## Set exercise
Below are records; reproduce exactly the lines from the one that has "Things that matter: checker" through the one that has "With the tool", ends included, and nothing more.

•••

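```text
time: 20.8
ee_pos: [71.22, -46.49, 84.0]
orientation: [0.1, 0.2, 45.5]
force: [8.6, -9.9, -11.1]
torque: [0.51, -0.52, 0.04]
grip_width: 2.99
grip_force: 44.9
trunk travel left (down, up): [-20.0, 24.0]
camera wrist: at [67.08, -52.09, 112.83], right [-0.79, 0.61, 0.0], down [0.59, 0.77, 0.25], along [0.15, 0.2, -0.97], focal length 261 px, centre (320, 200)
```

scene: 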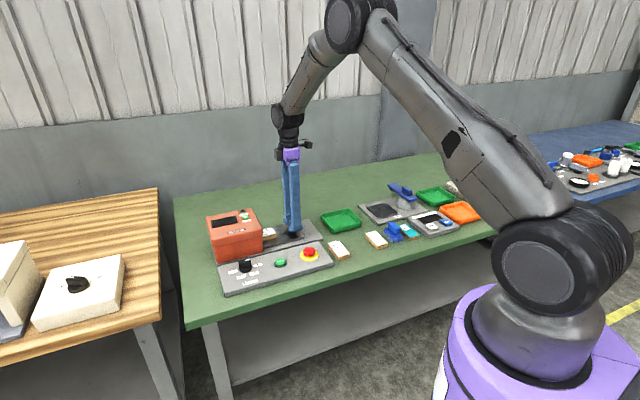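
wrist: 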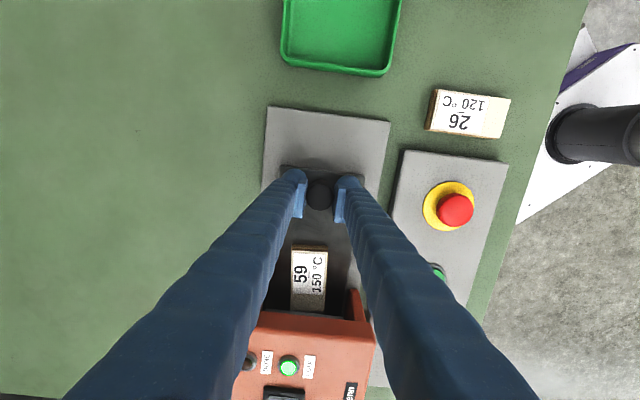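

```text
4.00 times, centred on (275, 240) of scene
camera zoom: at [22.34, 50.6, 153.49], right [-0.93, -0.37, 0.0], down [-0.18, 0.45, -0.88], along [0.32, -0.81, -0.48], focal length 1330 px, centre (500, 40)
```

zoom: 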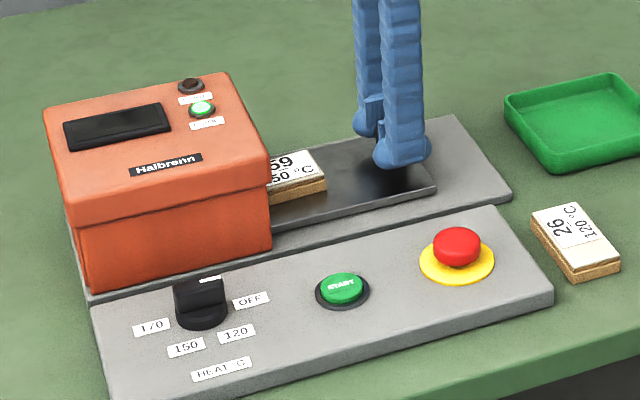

•••

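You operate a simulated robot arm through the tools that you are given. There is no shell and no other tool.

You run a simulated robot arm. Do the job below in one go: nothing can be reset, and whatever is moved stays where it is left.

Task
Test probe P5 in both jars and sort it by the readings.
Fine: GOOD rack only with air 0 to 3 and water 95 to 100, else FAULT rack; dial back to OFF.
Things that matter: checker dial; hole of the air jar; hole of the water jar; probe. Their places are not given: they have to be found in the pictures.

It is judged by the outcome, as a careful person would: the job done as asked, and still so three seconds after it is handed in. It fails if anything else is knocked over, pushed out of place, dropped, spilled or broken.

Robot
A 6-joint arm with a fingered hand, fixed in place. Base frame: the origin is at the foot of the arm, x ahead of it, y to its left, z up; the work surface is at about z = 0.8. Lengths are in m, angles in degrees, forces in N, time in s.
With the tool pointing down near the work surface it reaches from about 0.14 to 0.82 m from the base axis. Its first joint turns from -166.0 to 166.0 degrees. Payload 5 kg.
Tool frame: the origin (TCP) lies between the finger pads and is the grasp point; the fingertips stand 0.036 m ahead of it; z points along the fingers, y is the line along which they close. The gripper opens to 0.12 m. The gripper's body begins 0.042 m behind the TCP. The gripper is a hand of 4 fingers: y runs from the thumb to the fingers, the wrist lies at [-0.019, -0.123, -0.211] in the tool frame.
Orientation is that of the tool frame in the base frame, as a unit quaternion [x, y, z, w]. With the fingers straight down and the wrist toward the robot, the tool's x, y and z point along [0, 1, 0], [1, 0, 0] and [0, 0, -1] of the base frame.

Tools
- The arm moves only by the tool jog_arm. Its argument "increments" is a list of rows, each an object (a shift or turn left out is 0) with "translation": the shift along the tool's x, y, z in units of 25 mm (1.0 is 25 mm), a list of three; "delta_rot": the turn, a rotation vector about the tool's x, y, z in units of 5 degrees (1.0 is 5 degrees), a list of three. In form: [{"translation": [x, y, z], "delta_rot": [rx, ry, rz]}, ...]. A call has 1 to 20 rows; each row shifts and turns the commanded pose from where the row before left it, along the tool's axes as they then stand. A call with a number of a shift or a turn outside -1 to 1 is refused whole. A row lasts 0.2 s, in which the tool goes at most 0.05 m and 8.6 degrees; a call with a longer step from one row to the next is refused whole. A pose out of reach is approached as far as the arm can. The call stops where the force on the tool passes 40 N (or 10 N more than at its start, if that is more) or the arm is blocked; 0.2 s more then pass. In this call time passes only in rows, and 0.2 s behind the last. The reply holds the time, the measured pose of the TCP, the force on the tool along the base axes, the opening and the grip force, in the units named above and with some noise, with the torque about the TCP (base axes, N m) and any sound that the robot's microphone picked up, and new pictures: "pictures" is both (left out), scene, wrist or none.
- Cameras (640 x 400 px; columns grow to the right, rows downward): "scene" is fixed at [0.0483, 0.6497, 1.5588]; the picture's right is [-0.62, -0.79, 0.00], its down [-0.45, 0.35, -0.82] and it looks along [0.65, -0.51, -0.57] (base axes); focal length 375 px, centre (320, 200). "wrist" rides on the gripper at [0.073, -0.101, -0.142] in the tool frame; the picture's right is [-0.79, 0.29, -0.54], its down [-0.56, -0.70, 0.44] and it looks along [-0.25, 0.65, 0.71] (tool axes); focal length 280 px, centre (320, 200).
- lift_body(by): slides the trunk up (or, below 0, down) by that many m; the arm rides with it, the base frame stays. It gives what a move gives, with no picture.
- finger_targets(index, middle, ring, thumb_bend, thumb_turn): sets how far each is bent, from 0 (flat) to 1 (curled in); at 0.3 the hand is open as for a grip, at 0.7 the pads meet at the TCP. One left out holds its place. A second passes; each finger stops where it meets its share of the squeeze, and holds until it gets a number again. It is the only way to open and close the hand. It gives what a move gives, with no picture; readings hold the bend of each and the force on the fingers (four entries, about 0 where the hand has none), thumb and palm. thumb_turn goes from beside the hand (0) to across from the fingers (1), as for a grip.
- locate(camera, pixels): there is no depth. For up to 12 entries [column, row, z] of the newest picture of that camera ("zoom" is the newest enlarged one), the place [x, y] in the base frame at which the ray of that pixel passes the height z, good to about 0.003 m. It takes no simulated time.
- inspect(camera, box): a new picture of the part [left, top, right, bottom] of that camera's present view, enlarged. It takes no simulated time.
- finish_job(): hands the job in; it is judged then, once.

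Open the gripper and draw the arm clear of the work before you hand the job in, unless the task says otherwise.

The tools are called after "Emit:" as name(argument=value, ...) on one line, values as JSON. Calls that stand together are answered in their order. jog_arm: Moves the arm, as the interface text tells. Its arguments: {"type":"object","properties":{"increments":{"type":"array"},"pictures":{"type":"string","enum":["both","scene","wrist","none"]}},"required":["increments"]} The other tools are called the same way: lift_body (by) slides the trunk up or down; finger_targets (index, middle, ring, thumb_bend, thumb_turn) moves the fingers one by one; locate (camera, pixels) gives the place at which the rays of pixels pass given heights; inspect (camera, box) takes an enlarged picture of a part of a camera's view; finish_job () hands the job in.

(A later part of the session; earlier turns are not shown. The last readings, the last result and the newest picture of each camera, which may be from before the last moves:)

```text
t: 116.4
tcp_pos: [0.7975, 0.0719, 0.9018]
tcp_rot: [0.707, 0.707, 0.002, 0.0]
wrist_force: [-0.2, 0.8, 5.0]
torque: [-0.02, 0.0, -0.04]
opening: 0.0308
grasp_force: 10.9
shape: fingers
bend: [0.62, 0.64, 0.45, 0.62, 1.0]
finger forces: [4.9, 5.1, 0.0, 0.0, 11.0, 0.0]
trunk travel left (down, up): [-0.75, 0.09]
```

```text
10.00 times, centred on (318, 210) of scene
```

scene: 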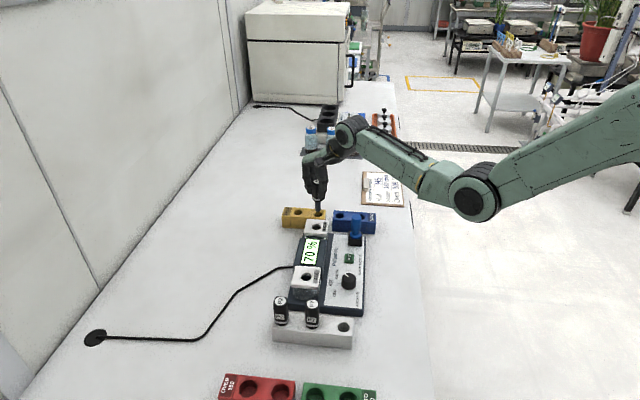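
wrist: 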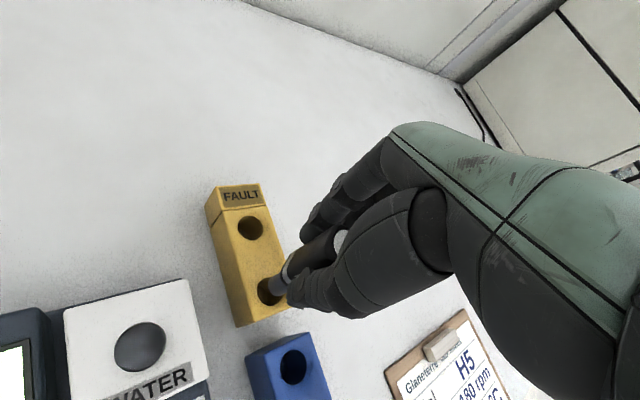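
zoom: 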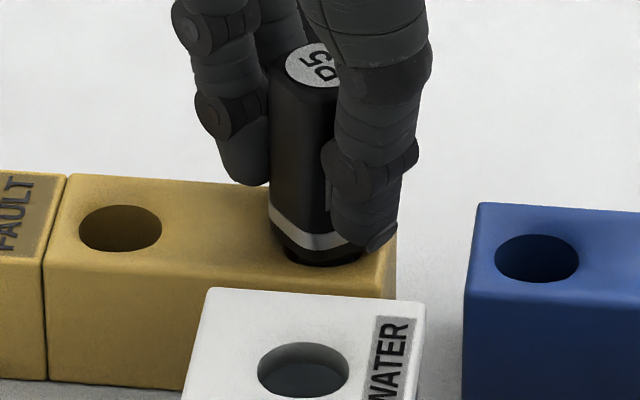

•••

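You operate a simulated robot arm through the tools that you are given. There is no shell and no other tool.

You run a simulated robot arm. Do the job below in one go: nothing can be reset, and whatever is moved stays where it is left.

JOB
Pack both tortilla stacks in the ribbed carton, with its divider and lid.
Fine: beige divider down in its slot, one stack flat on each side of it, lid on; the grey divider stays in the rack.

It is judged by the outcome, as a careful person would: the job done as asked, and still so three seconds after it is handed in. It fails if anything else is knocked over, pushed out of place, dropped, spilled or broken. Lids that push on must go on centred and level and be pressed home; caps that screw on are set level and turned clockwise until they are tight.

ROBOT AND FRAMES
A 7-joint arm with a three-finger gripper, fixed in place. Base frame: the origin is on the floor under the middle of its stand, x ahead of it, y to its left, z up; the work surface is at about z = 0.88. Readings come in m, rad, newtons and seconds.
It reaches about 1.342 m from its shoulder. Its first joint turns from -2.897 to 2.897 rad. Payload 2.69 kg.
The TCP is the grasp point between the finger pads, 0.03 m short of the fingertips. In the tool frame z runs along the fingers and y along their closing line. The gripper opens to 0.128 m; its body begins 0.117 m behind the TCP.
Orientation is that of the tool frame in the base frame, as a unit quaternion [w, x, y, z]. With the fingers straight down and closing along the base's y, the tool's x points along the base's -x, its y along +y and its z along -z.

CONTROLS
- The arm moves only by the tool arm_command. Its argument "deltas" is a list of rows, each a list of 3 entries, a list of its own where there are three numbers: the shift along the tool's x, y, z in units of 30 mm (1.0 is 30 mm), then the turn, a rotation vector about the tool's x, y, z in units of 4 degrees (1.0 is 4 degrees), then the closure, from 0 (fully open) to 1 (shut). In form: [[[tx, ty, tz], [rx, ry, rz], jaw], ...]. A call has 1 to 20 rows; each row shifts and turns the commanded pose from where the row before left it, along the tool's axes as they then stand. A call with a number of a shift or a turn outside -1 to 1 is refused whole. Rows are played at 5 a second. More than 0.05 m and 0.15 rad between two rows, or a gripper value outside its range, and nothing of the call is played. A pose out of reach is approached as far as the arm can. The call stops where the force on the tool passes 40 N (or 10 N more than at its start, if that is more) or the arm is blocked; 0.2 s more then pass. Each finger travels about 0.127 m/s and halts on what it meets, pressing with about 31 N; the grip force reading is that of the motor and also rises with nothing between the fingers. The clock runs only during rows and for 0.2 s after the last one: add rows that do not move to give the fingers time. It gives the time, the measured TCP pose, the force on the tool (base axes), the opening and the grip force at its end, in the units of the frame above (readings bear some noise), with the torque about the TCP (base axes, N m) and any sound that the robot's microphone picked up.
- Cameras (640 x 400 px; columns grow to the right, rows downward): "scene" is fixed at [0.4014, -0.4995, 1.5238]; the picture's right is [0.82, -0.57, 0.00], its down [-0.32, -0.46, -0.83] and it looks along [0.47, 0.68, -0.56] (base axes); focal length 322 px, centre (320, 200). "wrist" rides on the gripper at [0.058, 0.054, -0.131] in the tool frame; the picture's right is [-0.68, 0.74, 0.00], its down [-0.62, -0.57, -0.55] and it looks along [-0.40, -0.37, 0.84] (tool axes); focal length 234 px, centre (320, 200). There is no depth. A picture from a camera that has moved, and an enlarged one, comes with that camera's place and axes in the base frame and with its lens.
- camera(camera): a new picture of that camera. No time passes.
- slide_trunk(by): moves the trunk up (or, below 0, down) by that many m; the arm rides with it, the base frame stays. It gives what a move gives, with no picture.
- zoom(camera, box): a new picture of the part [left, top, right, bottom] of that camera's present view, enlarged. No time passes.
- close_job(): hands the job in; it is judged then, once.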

•••

## Answer
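Things that matter: checker dial; hole of the air jar; hole of the water jar; probe. Their places are not given: they have to be found in the pictures.

It is judged by the outcome, as a careful person would: the job done as asked, and still so three seconds after it is handed in. It fails if anything else is knocked over, pushed out of place, dropped, spilled or broken.

Robot
A 6-joint arm with a fingered hand, fixed in place. Base frame: the origin is at the foot of the arm, x ahead of it, y to its left, z up; the work surface is at about z = 0.8. Lengths are in m, angles in degrees, forces in N, time in s.
With the tool pointing down near the work surface it reaches from about 0.14 to 0.82 m from the base axis. Its first joint turns from -166.0 to 166.0 degrees. Payload 5 kg.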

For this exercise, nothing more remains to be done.